[Extracted data entries]
============================================================

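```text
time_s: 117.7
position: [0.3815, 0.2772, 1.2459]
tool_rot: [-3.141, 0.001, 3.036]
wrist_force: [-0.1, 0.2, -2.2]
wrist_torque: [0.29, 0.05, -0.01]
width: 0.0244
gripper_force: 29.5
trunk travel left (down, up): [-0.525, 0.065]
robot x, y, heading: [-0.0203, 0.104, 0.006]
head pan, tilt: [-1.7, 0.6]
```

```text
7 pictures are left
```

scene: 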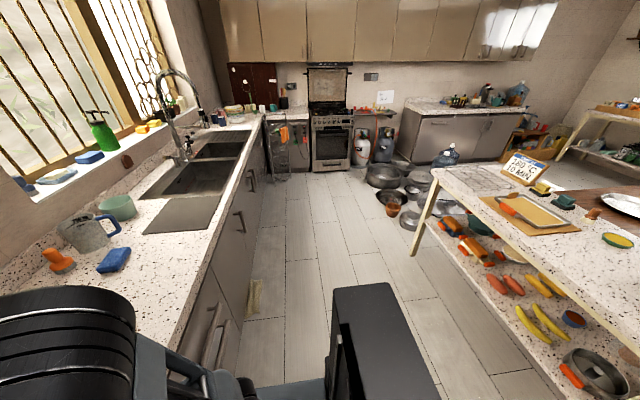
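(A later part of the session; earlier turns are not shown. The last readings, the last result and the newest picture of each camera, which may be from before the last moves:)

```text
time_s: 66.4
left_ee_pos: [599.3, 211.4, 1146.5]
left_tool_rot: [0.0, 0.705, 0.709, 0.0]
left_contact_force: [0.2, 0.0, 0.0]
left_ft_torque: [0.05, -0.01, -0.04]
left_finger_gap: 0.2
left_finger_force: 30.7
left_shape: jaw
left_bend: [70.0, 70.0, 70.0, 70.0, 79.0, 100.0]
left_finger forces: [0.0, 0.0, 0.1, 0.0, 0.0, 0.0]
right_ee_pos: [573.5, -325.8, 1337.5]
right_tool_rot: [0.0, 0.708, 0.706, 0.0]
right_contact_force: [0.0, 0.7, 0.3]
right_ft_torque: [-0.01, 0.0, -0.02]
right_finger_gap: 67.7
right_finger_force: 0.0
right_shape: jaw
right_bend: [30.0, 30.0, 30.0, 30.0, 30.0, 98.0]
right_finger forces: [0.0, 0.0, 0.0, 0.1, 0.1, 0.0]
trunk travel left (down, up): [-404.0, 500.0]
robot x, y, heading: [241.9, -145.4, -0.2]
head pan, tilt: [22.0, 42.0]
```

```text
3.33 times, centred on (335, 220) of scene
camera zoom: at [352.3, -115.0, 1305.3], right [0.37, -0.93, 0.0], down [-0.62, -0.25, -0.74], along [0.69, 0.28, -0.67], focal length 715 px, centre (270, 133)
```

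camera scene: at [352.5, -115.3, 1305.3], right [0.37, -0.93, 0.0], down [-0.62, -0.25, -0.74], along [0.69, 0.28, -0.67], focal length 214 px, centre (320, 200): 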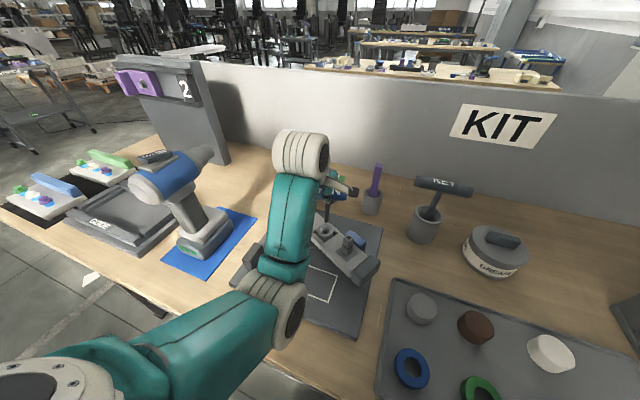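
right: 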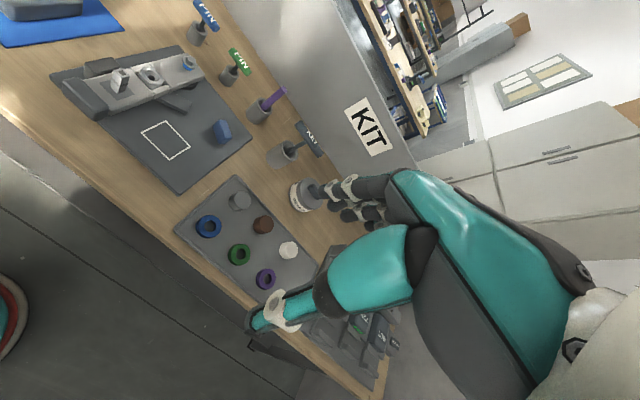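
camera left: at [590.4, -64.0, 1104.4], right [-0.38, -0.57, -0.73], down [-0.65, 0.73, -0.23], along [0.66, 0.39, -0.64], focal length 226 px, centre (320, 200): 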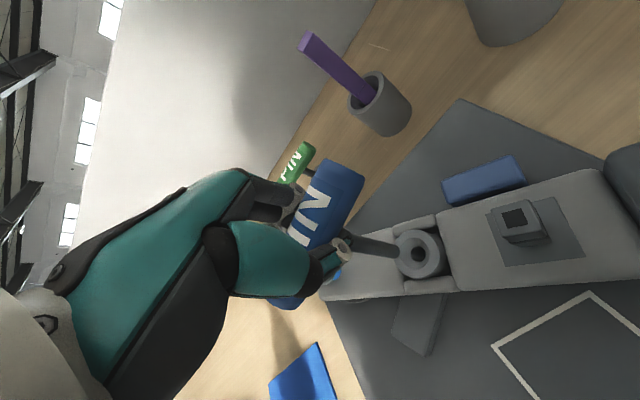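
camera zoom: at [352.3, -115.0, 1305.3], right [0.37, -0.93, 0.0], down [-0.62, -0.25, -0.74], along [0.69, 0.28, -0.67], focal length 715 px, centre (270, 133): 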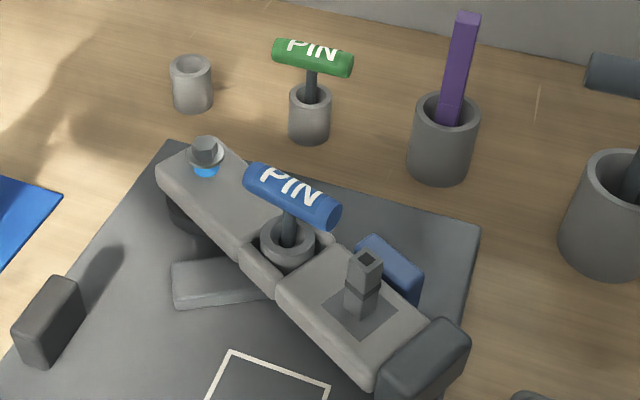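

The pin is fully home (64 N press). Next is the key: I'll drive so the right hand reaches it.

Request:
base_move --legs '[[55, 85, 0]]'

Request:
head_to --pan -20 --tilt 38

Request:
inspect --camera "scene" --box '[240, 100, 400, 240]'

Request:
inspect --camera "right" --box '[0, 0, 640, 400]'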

============================================================

Copy the listing word for word, excluding its pictures.

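```text
time_s: 117.7
position: [0.3815, 0.2772, 1.2459]
tool_rot: [-3.141, 0.001, 3.036]
wrist_force: [-0.1, 0.2, -2.2]
wrist_torque: [0.29, 0.05, -0.01]
width: 0.0244
gripper_force: 29.5
trunk travel left (down, up): [-0.525, 0.065]
robot x, y, heading: [-0.0203, 0.104, 0.006]
head pan, tilt: [-1.7, 0.6]
```

```text
7 pictures are left
```

scene: 
(A later part of the session; earlier turns are not shown. The last readings, the last result and the newest picture of each camera, which may be from before the last moves:)

```text
time_s: 66.4
left_ee_pos: [599.3, 211.4, 1146.5]
left_tool_rot: [0.0, 0.705, 0.709, 0.0]
left_contact_force: [0.2, 0.0, 0.0]
left_ft_torque: [0.05, -0.01, -0.04]
left_finger_gap: 0.2
left_finger_force: 30.7
left_shape: jaw
left_bend: [70.0, 70.0, 70.0, 70.0, 79.0, 100.0]
left_finger forces: [0.0, 0.0, 0.1, 0.0, 0.0, 0.0]
right_ee_pos: [573.5, -325.8, 1337.5]
right_tool_rot: [0.0, 0.708, 0.706, 0.0]
right_contact_force: [0.0, 0.7, 0.3]
right_ft_torque: [-0.01, 0.0, -0.02]
right_finger_gap: 67.7
right_finger_force: 0.0
right_shape: jaw
right_bend: [30.0, 30.0, 30.0, 30.0, 30.0, 98.0]
right_finger forces: [0.0, 0.0, 0.0, 0.1, 0.1, 0.0]
trunk travel left (down, up): [-404.0, 500.0]
robot x, y, heading: [241.9, -145.4, -0.2]
head pan, tilt: [22.0, 42.0]
```

```text
3.33 times, centred on (335, 220) of scene
camera zoom: at [352.3, -115.0, 1305.3], right [0.37, -0.93, 0.0], down [-0.62, -0.25, -0.74], along [0.69, 0.28, -0.67], focal length 715 px, centre (270, 133)
```

camera scene: at [352.5, -115.3, 1305.3], right [0.37, -0.93, 0.0], down [-0.62, -0.25, -0.74], along [0.69, 0.28, -0.67], focal length 214 px, centre (320, 200): 
right: 
camera left: at [590.4, -64.0, 1104.4], right [-0.38, -0.57, -0.73], down [-0.65, 0.73, -0.23], along [0.66, 0.39, -0.64], focal length 226 px, centre (320, 200): 
camera zoom: at [352.3, -115.0, 1305.3], right [0.37, -0.93, 0.0], down [-0.62, -0.25, -0.74], along [0.69, 0.28, -0.67], focal length 715 px, centre (270, 133): 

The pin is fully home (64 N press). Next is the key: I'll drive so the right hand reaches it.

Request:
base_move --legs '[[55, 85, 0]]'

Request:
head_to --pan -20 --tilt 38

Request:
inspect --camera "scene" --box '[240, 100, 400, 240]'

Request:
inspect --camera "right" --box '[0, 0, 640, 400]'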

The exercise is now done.